Iran's President Hassan Rohani speaks with Asia Society President and CEO Josette Sheeran during an event in New York
LONDON (Reuters) - British parliamentarians are to visit Iran next week to try to organize a reciprocal visit by Iranian lawmakers, the latest step aimed at improving relations between the two countries.
Britain severed direct diplomatic relations with Iran after activists stormed its embassy in Tehran more than two years ago.
However, the election of a relative moderate, President Hassan Rouhani, has paved the way for a thaw in ties which has helped Tehran strike a preliminary agreement about its nuclear program with six world powers, including Britain.
Britain appointed a non-resident charge d'affaires to Iran in November, reviving direct ties, a step mirrored by Tehran.
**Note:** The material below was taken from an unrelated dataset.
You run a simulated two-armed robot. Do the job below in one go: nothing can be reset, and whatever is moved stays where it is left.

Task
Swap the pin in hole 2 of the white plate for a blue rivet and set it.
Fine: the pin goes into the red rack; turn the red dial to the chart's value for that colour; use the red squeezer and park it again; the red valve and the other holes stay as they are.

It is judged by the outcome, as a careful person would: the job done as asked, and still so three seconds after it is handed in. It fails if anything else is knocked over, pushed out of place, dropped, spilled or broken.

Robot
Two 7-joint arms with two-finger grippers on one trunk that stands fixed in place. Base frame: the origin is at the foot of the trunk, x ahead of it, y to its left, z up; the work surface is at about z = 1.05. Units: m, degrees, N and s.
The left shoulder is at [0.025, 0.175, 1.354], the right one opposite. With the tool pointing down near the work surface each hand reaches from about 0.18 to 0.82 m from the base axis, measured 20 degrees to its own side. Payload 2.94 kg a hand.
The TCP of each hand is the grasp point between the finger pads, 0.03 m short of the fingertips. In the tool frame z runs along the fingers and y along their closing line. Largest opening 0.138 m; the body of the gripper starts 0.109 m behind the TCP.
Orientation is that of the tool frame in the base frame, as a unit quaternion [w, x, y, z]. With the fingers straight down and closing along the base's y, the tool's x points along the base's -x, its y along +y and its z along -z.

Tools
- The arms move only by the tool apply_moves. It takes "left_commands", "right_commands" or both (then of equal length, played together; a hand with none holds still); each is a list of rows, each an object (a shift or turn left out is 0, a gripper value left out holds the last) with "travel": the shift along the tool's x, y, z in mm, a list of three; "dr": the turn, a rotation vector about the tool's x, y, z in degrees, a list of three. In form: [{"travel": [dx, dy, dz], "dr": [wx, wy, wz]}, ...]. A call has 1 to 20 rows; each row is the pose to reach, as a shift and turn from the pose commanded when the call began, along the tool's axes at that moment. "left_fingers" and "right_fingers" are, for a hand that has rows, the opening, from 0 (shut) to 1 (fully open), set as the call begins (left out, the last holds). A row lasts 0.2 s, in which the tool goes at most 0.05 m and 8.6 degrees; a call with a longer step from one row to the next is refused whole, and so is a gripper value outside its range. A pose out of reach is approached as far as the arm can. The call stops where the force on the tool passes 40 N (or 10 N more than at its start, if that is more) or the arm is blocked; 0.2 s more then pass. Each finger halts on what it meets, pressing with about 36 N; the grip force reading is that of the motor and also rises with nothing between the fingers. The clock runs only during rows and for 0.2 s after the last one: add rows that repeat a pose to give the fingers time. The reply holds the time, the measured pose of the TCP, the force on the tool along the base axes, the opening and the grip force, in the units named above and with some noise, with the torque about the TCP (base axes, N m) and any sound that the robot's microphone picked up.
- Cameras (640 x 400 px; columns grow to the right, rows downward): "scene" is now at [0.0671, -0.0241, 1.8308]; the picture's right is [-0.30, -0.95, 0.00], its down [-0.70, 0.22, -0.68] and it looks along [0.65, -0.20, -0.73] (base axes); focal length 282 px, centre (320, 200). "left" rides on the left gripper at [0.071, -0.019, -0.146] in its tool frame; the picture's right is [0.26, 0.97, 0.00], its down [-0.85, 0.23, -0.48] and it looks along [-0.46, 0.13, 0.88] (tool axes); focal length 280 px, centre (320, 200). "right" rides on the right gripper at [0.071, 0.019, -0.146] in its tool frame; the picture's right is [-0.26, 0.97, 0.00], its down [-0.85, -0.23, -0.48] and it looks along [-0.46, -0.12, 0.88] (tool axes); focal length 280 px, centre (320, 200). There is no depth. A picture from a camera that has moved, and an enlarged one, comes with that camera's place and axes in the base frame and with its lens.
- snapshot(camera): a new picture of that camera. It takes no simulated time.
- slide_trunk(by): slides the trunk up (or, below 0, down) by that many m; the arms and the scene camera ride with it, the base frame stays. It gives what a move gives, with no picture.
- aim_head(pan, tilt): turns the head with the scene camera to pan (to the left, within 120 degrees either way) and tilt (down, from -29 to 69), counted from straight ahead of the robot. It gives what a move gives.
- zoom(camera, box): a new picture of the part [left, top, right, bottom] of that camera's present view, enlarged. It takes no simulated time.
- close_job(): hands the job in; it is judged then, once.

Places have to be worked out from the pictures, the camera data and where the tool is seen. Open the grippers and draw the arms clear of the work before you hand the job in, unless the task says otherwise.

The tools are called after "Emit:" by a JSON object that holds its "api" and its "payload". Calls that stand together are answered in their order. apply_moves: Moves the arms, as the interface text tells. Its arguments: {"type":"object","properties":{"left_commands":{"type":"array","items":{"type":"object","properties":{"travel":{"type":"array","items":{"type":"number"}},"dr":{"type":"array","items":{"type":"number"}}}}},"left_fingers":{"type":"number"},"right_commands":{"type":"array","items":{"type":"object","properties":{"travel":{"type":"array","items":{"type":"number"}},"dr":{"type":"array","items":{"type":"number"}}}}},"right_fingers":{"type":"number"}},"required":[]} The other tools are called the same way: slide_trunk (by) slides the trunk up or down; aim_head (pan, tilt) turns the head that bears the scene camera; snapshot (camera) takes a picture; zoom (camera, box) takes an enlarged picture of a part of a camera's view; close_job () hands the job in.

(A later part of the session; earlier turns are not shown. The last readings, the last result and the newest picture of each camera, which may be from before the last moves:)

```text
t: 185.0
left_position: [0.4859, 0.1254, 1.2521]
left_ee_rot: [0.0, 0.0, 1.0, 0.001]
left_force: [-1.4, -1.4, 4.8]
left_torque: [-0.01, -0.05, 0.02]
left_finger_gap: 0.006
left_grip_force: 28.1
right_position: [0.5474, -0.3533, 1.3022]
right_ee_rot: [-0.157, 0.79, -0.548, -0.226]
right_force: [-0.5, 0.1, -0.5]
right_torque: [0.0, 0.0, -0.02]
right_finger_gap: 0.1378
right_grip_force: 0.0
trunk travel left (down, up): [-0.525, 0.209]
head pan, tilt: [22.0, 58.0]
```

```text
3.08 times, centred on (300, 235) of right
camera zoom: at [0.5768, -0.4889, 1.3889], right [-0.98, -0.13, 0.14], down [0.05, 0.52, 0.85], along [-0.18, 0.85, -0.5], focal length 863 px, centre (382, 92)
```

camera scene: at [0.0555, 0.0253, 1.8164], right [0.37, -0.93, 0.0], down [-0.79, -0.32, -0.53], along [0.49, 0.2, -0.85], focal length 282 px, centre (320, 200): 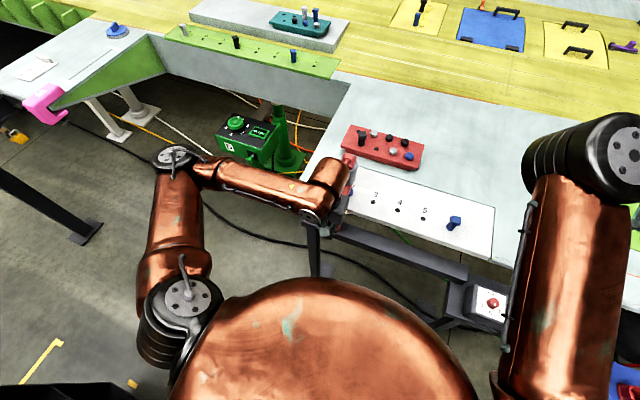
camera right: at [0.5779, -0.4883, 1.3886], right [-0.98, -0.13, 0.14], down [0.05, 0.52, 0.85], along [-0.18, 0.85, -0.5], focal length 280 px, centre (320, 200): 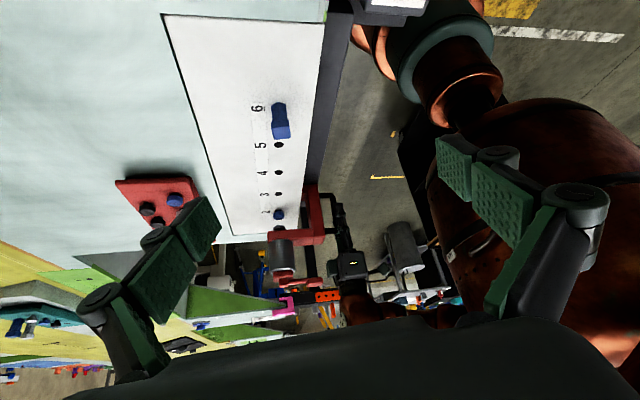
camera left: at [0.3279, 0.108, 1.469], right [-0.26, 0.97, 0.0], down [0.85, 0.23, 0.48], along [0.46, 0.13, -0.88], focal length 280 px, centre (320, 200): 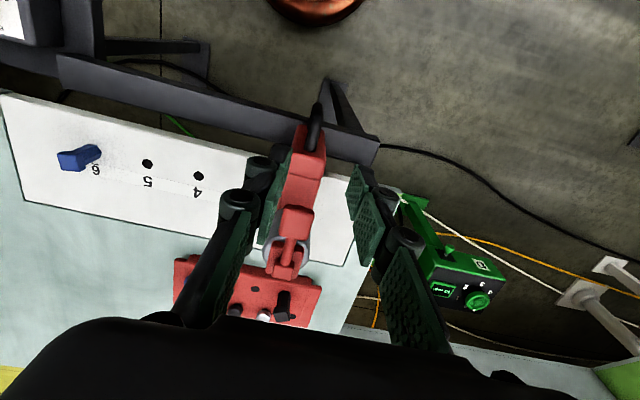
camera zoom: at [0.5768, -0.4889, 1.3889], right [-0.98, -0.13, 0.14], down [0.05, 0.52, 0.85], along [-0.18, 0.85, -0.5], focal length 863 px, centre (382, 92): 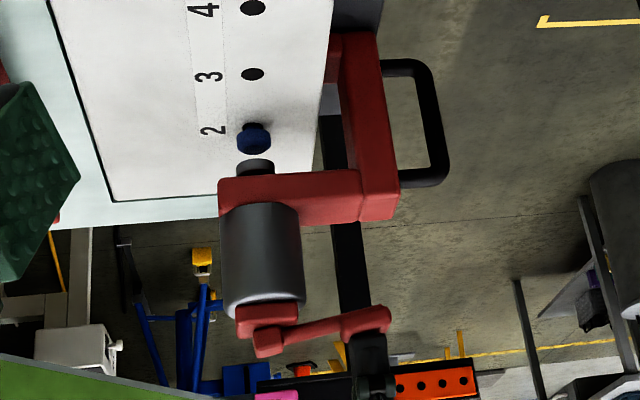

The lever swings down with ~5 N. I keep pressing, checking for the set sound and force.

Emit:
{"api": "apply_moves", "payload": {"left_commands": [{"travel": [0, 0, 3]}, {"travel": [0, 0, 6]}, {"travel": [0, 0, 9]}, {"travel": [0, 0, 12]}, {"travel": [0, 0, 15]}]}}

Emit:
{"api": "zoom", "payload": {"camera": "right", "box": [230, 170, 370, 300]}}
Britain's envoy visited Tehran this month, the first diplomatic visit by a British official in more than two years.
On Monday, the office of Jack Straw, a former British foreign secretary, released a statement saying he would be part of a four-man delegation to visit Tehran from January 6 to January 10.
The delegation will be made up of members of the British parliament's All-Party Parliamentary Group on Iran, the statement said, saying they had accepted an invitation from the Iranian parliament's British/Iran Friendship Group.
"It is hoped that whilst in Tehran the group will be able to make arrangements for a return delegation from the Majlis (the Iranian parliament) to visit the UK," said the statement, adding that Britain's Foreign Office had helped arrange the visit.
The Foreign Office said it was aware of the trip.
Other members of the delegation are Norman Lamont, a former British finance minister, Ben Wallace, a Conservative lawmaker, and Jeremy Corbyn, a Labour parliamentarian.
Iran's Press TV said on its website that the British delegation would hold talks with Majlis Speaker Ali Larijani, Chairman of the Majlis's National Security and Foreign Policy Committee Alaeddin Boroujerdi, and other Iranian officials.
Britain downgraded its ties with Iran after the embassy incident because it accused Iranian authorities of failing in their duty to protect diplomats and their residences which were ransacked and set on fire.